Warped Passages - Lisa Randall [130]
The properties of these particles and their superpartners are rigidly aligned to one another: the bosonic superpartners have the same masses and charges as their fermionic counterparts, and they also have related interactions. For example, if the electron has charge -1, so does the selectron; and if a neutrino interacts via the weak force, so does the sneutrino.

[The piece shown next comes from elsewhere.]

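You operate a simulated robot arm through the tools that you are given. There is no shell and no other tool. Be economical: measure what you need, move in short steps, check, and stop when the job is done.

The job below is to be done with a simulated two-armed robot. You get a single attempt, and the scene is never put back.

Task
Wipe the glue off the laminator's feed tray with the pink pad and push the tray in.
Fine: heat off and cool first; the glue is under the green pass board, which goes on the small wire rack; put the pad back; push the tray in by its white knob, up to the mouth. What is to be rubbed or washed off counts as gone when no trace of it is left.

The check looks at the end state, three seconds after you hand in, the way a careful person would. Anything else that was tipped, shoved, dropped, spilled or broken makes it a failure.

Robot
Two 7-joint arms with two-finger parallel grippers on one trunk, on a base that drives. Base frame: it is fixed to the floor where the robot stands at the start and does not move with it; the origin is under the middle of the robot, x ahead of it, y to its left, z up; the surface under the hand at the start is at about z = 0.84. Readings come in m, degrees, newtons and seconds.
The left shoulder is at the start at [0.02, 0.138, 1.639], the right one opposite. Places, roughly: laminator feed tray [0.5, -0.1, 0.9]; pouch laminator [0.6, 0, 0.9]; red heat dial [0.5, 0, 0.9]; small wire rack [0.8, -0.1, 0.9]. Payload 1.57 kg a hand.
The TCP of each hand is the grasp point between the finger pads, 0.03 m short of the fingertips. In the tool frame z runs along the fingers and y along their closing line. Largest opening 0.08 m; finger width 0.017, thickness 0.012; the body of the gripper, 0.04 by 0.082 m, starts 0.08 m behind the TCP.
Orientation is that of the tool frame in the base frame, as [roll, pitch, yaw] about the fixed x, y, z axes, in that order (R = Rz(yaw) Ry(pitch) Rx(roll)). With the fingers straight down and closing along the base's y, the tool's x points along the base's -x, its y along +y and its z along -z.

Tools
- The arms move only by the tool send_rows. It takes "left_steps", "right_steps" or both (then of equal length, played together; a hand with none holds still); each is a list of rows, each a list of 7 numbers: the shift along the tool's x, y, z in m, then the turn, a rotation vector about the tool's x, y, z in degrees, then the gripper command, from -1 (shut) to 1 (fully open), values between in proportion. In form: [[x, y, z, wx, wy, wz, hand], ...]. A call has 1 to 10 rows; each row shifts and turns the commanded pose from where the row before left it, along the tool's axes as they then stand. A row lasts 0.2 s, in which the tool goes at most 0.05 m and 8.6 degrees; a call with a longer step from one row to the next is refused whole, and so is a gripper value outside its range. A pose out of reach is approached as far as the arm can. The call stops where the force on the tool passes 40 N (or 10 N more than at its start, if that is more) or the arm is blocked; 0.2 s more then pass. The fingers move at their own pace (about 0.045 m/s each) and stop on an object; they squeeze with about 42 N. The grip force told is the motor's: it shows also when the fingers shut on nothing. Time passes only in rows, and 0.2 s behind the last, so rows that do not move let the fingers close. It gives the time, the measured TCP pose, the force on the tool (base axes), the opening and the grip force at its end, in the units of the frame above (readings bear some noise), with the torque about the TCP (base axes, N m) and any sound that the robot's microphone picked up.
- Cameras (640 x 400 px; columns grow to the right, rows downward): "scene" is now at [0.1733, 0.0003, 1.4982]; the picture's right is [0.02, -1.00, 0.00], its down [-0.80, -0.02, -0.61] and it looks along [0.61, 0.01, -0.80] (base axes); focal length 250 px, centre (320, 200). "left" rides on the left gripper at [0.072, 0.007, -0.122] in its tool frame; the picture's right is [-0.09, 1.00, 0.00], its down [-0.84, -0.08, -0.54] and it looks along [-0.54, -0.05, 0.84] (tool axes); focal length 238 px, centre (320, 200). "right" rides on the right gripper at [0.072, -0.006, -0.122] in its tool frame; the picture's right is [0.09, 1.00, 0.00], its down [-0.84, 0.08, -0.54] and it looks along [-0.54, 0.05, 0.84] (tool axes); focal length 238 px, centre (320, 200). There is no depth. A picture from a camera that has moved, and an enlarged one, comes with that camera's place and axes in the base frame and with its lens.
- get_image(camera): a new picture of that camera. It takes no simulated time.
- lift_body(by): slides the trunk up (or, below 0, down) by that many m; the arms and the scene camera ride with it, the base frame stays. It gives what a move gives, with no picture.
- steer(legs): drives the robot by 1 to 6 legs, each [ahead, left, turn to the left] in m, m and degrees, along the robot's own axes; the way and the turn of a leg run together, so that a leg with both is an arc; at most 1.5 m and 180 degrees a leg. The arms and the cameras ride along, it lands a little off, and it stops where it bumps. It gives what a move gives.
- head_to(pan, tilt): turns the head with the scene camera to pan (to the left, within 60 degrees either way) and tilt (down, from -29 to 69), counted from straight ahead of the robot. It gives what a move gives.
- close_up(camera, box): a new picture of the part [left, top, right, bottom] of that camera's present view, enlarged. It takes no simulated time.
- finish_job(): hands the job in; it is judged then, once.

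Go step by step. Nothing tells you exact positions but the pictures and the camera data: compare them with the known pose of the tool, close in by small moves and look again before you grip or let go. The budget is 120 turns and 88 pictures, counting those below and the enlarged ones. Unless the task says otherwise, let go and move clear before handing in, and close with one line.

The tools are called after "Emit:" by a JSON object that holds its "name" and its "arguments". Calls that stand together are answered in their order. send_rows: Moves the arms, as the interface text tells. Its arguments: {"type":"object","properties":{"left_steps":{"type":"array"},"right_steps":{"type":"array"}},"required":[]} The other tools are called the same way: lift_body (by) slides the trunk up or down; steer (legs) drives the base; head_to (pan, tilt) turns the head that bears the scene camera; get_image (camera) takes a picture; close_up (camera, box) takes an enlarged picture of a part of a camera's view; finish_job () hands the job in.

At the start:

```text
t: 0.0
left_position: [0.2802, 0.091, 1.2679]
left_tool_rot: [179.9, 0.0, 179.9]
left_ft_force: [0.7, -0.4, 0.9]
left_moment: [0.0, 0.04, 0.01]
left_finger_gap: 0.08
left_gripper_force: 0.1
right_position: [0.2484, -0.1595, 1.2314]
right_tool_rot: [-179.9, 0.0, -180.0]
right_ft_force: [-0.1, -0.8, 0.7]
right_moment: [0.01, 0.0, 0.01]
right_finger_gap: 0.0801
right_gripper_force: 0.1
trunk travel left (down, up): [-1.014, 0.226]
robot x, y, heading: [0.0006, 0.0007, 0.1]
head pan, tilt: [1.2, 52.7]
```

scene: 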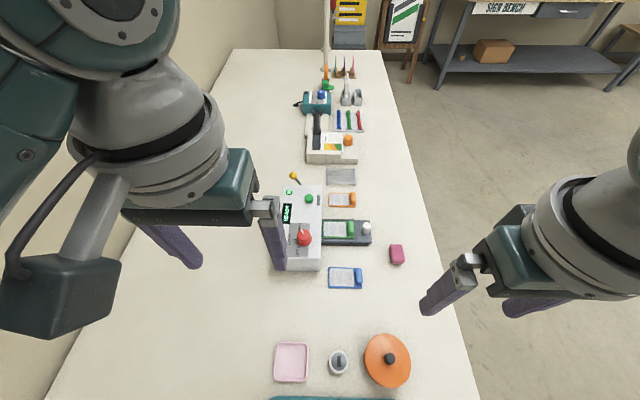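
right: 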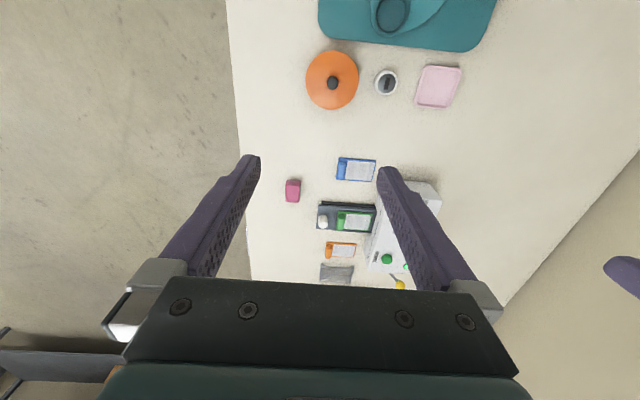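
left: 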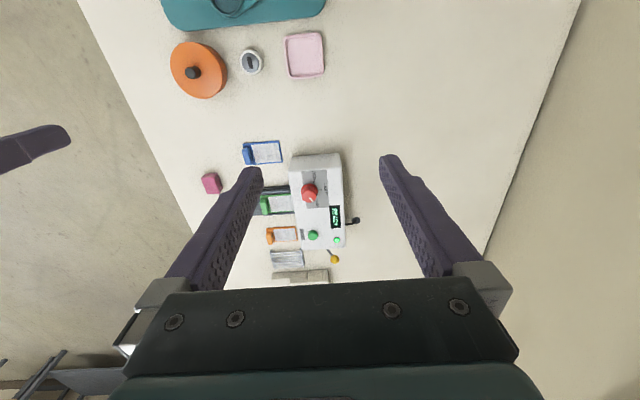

If the universe is supersymmetric, bosons must also have superpartners. The known bosons in the Standard Model are the force carriers: the photon, the charged Ws, the Z, and the gluons, all of which have spin-1. The nomenclature of supersymmetry dictates that the new fermionic superpartners have the same name as the boson with which they are paired with “-ino” tacked on at the end. So the fermionic partners of gauge particles are called gaugino particles, the fermionic partners of gluons are gluinos, and the fermionic partner of the Higgs particle is a Higgsino. As was true for bosonic superpartners, fermionic superpartners have the same charges, the same interactions, and—if supersymmetry is exact—the same mass as the boson with which they are paired (see Figure 64).
You might find it remarkable that physicists take the possibility of supersymmetry as seriously as they do, given that no superpartner has ever been found. I’m sometimes surprised how confident some of my colleagues are about it. But even though supersymmetry has not yet been found in nature, there are several reasons to suspect its presence. Sergio Ferrara, one of the first to work on supersymmetry, expressed the view of many physicists when he told me on our train ride to London that it would be hard to believe that such a surprising and fascinating theoretical construction played no role in the physics of the world.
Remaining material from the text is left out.